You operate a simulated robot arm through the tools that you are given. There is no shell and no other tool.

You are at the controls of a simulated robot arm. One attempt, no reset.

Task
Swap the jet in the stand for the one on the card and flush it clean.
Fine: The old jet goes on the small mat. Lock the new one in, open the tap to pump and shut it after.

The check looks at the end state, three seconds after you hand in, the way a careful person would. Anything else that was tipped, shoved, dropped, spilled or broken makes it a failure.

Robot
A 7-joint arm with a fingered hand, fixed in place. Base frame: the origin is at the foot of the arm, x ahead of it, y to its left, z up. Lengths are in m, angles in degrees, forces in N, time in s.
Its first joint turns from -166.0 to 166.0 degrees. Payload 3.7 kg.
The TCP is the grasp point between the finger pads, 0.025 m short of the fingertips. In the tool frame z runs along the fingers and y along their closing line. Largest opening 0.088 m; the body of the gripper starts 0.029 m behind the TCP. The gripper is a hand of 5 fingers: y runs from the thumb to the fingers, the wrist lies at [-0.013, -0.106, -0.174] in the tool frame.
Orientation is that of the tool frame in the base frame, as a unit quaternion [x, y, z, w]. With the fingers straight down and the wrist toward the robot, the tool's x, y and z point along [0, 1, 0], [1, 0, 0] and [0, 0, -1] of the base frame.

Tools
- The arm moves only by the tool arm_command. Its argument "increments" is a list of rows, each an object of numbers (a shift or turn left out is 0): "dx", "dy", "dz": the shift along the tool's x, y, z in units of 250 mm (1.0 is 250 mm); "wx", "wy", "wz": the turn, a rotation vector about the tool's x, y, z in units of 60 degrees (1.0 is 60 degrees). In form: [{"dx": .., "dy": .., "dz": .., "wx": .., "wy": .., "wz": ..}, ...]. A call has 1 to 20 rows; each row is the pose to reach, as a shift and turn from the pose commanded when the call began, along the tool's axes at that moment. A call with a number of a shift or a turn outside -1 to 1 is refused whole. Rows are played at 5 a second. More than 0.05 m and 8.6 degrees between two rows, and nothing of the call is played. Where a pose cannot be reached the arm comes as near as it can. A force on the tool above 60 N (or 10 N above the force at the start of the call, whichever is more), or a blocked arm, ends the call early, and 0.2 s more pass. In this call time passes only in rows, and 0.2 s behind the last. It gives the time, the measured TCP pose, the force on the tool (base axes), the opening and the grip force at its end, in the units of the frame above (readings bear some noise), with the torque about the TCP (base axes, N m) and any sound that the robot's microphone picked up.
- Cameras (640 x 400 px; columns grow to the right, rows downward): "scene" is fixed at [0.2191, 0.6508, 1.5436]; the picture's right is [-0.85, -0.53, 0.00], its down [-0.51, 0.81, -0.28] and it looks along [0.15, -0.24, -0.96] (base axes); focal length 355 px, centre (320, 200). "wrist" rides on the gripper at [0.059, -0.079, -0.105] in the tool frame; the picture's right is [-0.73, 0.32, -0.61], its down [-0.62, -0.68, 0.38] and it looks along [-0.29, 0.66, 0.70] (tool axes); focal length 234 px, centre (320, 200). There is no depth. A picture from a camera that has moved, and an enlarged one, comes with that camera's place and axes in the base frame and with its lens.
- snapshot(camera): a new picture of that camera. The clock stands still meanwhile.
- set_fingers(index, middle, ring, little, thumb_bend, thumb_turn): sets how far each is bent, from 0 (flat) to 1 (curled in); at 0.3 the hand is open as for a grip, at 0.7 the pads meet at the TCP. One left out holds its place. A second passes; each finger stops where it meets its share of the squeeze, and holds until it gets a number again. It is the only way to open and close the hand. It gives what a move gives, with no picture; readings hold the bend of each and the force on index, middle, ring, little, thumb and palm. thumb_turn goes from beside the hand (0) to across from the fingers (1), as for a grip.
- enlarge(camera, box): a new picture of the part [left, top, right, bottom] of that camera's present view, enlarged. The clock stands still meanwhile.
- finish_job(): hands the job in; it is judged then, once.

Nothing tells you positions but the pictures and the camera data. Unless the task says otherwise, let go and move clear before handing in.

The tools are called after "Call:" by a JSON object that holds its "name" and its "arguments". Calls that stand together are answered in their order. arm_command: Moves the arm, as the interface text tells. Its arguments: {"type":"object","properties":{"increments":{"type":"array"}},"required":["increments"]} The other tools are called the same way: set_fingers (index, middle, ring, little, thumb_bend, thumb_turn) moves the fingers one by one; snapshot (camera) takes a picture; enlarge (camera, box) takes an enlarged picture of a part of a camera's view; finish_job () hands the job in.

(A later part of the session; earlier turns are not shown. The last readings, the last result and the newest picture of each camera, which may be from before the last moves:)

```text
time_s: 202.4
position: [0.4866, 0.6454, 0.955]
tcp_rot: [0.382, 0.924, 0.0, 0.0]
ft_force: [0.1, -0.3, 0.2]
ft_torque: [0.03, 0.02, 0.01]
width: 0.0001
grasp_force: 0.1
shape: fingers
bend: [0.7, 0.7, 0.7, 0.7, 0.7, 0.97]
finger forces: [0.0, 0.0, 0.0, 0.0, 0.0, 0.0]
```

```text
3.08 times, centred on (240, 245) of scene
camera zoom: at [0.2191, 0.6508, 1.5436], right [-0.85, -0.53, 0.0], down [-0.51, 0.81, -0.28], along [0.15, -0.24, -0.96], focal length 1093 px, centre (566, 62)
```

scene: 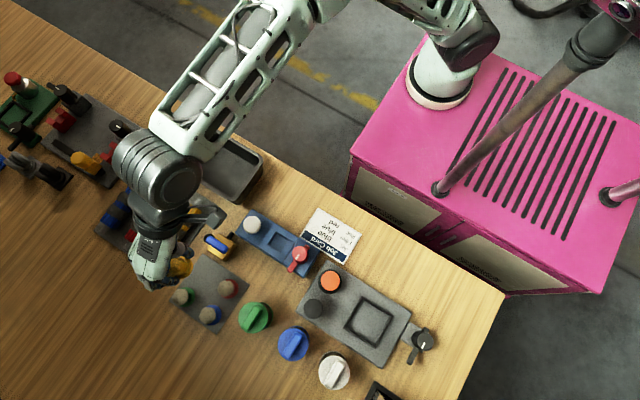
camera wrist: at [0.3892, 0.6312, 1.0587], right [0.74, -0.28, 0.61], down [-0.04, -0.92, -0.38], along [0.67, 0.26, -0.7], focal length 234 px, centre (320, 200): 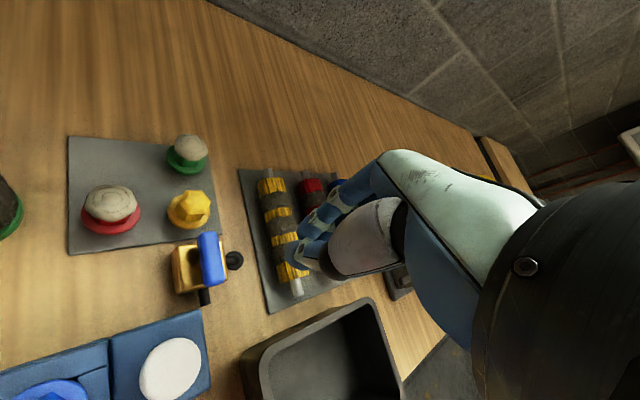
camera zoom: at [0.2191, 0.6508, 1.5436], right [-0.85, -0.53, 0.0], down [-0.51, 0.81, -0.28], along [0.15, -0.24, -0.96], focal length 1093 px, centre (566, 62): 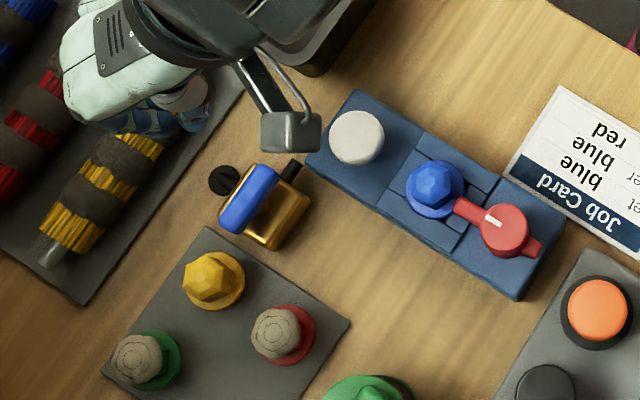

+---+

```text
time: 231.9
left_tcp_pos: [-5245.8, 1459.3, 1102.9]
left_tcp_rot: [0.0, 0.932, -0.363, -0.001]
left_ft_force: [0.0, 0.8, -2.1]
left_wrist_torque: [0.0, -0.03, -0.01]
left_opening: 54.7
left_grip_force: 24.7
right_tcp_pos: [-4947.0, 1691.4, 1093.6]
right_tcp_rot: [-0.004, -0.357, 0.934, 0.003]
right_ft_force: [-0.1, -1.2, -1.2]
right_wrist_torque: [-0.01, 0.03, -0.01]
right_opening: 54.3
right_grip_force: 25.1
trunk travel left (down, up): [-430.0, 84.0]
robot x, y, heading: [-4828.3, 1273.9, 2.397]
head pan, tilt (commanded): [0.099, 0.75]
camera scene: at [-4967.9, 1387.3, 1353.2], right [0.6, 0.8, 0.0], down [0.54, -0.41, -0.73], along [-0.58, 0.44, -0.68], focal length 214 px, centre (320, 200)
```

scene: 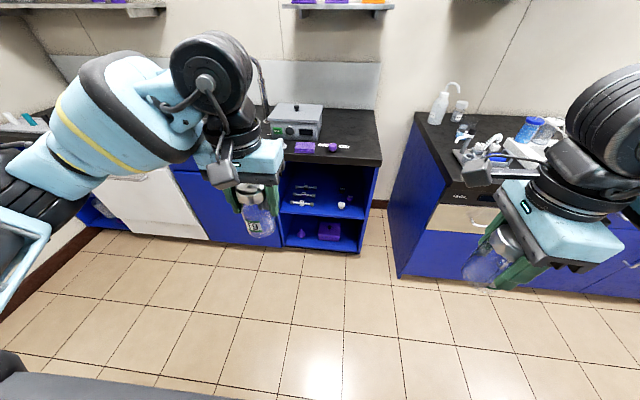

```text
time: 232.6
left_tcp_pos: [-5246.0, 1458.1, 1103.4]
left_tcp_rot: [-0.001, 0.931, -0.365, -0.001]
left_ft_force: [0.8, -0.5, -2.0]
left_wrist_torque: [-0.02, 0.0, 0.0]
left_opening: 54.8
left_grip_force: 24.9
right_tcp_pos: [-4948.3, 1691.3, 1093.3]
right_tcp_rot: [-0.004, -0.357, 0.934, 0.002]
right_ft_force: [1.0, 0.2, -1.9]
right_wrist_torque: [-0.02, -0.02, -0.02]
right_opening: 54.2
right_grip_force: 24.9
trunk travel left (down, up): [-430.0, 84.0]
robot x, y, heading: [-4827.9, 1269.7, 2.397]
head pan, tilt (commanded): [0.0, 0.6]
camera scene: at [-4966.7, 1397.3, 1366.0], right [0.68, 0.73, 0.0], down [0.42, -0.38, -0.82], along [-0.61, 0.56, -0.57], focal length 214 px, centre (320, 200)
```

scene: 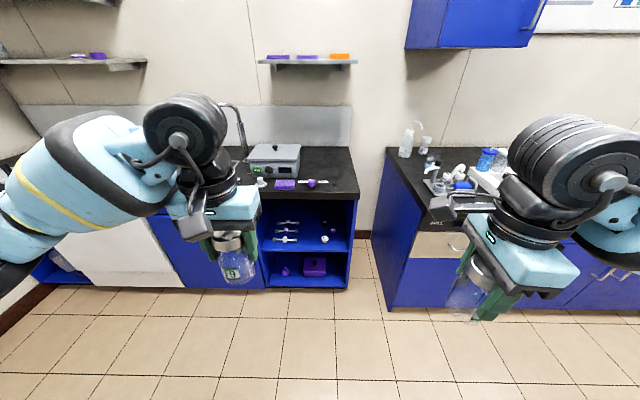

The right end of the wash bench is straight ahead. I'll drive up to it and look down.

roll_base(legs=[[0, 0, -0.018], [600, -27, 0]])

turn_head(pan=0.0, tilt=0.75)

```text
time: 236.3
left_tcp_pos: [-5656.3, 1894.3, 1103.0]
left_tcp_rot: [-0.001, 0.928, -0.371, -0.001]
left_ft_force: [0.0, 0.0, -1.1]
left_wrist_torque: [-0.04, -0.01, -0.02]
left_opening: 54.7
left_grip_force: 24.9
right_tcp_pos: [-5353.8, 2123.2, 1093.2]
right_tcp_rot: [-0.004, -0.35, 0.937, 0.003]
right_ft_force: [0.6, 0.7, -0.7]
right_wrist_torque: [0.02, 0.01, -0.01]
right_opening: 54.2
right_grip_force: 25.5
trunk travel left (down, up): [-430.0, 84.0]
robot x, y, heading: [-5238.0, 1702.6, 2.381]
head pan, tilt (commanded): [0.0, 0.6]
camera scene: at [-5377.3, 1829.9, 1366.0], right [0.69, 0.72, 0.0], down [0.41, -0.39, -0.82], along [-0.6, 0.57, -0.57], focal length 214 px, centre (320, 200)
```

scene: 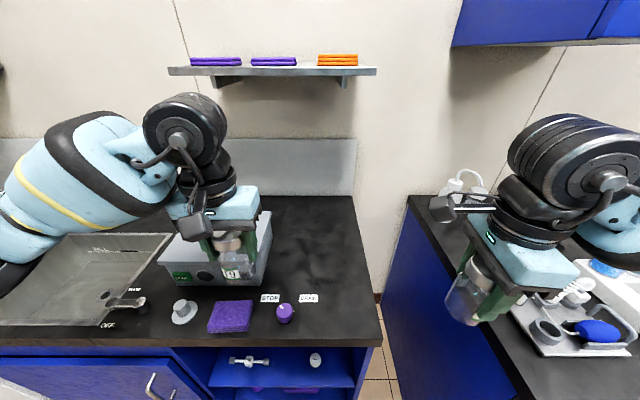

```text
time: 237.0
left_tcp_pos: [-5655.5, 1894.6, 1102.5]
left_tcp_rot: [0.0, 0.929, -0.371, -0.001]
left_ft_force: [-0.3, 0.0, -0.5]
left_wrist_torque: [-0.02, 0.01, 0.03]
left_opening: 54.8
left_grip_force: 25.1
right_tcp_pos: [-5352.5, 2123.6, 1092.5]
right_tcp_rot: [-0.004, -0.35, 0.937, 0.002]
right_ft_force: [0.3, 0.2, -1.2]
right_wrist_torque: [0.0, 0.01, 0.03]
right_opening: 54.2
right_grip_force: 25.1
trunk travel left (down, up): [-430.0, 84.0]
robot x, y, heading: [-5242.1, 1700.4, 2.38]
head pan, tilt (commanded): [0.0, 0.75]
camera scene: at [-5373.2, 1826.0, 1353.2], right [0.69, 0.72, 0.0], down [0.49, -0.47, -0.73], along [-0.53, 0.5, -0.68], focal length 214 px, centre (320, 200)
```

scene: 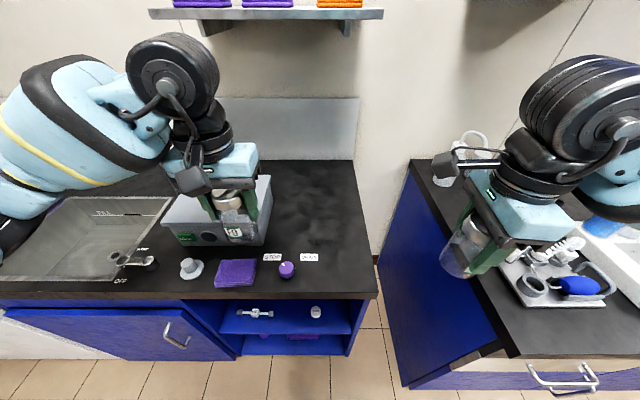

+---+

From the listing above, copy all lines holding the word "goes".

# Task response
Fine: The old jet goes on the small mat. Lock the new one in, open the tap to pump and shut it after.
- set_fingers(index, middle, ring, little, thumb_bend, thumb_turn): sets how far each is bent, from 0 (flat) to 1 (curled in); at 0.3 the hand is open as for a grip, at 0.7 the pads meet at the TCP. One left out holds its place. A second passes; each finger stops where it meets its share of the squeeze, and holds until it gets a number again. It is the only way to open and close the hand. It gives what a move gives, with no picture; readings hold the bend of each and the force on index, middle, ring, little, thumb and palm. thumb_turn goes from beside the hand (0) to across from the fingers (1), as for a grip.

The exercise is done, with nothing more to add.